Customize your spring rate: You can specify your spring rates with custom coils springs. You can order progressive-rate coils, heavy-duty coils, light-duty coils, or get the same spring rate you had before, only in a taller version. But remember to match your coils and sway bars together. That’s why Old Man Emu offers both their light-duty and heavy-duty coil springs with sway bar packages.
Minimal collapsed length change: The compressed distance between the upper and lower spring pads does increase when adding a taller coil, but only by a small amount
Better performance: A coil spring tuned for your vehicle and usage can make driving it a lot more fun. The Old Man Emu coils we used tremendously improved the drivability of this WJ that came from the factory with an unusually soft spring rate and stiffer sway bars to compensate.
Cost: New coil springs can be expensive. If you have custom coil springs built from scratch, it can cost many hundreds of dollars.

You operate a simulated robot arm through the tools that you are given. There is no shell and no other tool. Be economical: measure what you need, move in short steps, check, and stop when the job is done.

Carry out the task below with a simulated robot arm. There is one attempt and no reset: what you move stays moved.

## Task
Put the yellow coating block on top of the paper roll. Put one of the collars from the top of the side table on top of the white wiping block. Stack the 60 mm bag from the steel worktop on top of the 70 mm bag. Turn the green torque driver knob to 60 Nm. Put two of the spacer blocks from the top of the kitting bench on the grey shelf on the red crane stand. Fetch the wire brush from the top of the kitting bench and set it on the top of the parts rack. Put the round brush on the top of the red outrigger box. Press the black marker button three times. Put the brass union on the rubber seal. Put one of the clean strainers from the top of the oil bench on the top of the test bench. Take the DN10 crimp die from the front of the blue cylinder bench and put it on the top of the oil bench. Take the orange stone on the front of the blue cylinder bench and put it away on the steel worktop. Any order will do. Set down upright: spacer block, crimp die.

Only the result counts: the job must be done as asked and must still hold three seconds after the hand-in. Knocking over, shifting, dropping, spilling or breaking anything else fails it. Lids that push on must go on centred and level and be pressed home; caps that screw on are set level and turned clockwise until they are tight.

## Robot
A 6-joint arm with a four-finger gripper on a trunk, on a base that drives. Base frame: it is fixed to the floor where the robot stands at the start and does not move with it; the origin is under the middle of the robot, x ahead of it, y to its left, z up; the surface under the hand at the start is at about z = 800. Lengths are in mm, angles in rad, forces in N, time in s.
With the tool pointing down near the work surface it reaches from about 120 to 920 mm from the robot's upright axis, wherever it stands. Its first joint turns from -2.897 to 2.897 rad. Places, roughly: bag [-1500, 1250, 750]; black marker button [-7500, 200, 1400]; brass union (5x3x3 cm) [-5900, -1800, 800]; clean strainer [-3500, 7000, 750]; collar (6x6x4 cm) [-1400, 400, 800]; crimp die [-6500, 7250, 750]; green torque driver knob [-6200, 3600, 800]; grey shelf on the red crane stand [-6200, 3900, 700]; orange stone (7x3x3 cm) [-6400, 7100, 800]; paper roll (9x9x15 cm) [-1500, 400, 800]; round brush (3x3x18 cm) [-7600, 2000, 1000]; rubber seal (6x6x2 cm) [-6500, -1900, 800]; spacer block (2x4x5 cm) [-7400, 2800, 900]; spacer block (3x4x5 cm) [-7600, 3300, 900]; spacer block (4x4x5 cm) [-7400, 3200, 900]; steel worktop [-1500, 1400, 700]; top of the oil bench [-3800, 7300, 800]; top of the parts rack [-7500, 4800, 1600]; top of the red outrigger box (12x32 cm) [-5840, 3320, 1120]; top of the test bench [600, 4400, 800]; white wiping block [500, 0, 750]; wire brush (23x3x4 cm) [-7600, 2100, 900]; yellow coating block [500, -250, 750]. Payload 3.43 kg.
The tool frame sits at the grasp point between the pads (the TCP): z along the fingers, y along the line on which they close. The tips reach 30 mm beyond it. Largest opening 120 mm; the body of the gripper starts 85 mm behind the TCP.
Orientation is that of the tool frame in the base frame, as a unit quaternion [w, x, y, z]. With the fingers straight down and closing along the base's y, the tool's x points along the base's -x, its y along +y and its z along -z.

You can save a lot of money if you can find a high-quality off-the-shelf coil spring like the OME coils we got.
Potential for incorrect ride height: There is the chance that the coil won’t give the advertised ride height or at least not the one you were expecting and hoping for.
Potential for incorrect spring rate: There is also the chance that the spring rate (softening or firming up the ride) of new coil springs end up being wrong or at least not what you wanted. To prevent this, find out what your current coils spring rates are and use common sense and a bit of math to adjust accordingly. Remember that coil springs are matched to sway bars from the OEM. Try to do the same.